━━━ Page excerpt

Press shouldn't have believed claims of 100kbps made by the likes of... er... Nokia

European operators are scheduled to introduce broadband wireless data services towards the end of this year, but it's beginning to look as if it's not all it's cracked up to be, and that they'll be going rapidly into reverse on the expectation management front. For starters, GPRS (General Packet Radio Service) is going to be a lot slower on the ground than you'd been led to believe, and unless some charitable elves drop off some new battery technology pronto, device endurance won't look too clever either.

Speaking in Helsinki at the end of last week Nokia executives warned that too much has been promised for GPRS and EDGE (Enhanced Data rates for Global Evolution). GPRS is being positioned as a bridge to 3G systems, and has had data rates of in excess of 100kbps claimed for it. By Nokia, among others. EDGE is a little further down the line, is of particular interest to US TDMA operators, and offers even higher speeds. Or it did, anyway - Nokia has claimed "packet data user rates of up to 473kbps."

But Nirvana has been postponed. Although people have been led to believe that GPRS devices will be able to achieve a comfortable equivalent of two ISDN channels while they're on the move, Nokia says bit rates will be deliverable in multiples of 13kbps, and if you allow a maximum of three timeslots you get - with the apparent addition of 4kbps of secret sauce - 43kbps. That of course depends on the network operator being able to deliver you the maximum; we wouldn't be at all surprised if under some conditions you wound up getting 13kbps, dangerously close to the current GSM data rate of 9.6kbps.

The downgrade holds good for EDGE, which has been promised at triple GPRS rates, so that means it will initially roll out at around 120kbps. GPRS is intended to roll out late this year, while the first EDGE systems are expected to launch in 2002.

━━━━━━
━━━ Data lines

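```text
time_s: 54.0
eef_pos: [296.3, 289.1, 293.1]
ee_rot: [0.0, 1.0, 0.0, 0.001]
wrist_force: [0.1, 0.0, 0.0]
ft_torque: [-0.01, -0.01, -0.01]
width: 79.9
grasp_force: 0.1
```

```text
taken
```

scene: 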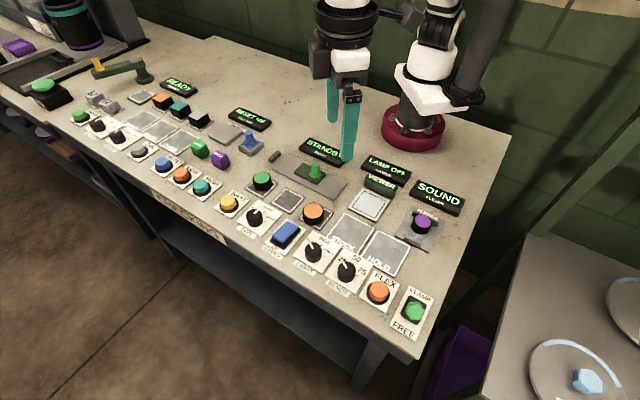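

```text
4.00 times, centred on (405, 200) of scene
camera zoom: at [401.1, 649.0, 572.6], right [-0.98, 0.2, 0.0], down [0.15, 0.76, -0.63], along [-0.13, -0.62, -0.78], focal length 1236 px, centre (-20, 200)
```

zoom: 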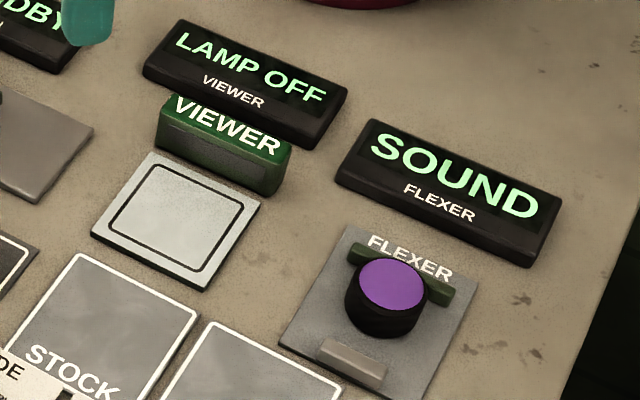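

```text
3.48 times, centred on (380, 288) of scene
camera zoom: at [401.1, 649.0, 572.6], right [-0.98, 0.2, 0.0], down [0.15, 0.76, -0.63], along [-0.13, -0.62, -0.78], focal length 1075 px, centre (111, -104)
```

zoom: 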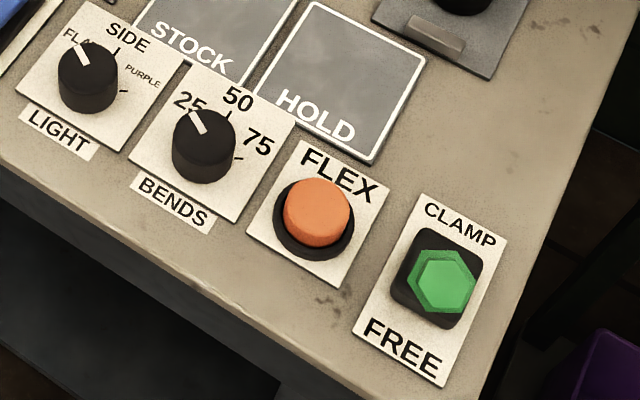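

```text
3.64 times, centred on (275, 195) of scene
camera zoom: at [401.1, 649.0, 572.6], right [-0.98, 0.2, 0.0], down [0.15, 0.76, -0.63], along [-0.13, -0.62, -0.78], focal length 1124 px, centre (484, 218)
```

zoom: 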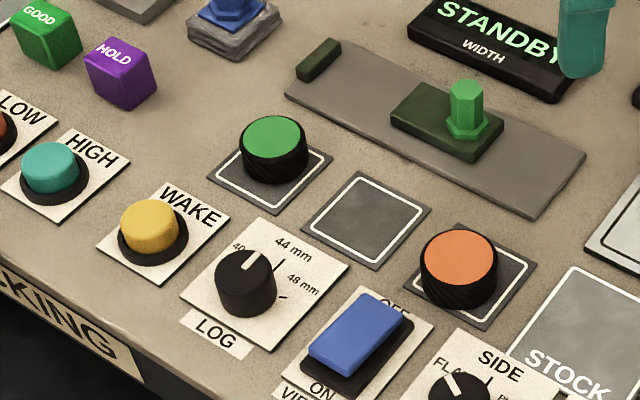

━━━━━━

# [Tasks to perform]
1: In the page excerpt, find "But Nirvana has" and reproduce everything up to and including "launch in 2002.".
2: Give the continuation of the page excerpt.

# [Final results]
1:
But Nirvana has been postponed. Although people have been led to believe that GPRS devices will be able to achieve a comfortable equivalent of two ISDN channels while they're on the move, Nokia says bit rates will be deliverable in multiples of 13kbps, and if you allow a maximum of three timeslots you get - with the apparent addition of 4kbps of secret sauce - 43kbps. That of course depends on the network operator being able to deliver you the maximum; we wouldn't be at all surprised if under some conditions you wound up getting 13kbps, dangerously close to the current GSM data rate of 9.6kbps.

The downgrade holds good for EDGE, which has been promised at triple GPRS rates, so that means it will initially roll out at around 120kbps. GPRS is intended to roll out late this year, while the first EDGE systems are expected to launch in 2002.

2:
According to Petri Poyhonen, head of Nokia's GPRS business programme, the press has a responsibility to get the right message across to users, who've been getting the wrong impression about GPRS. No doubt Nokia has a responsibility to go through its Web site and revise down all those recklessly large numbers itself, but Petri didn't mention that.

The real point of GPRS, says Poyhonen, is the permanent connection - and he's not wrong. If you can achieve 43kbps permanently via wireless, or even just 20kbps, in most cases you won't necessarily notice the relatively low speed, because you're not demanding data in heavy bursts, as you would via a dial-up connection.

But the other piece of bad news about GPRS may interfere with your ability to have a permanent connection for any great length of time. Nokia Mobile Phones CTO Yrjo Neuvo vigorously scotches rumours that trial GPRS systems have been bursting into flames (certainly not Nokia ones, he smiles, they're "very cool"), but he does concede that GPRS is a heavy drain on power.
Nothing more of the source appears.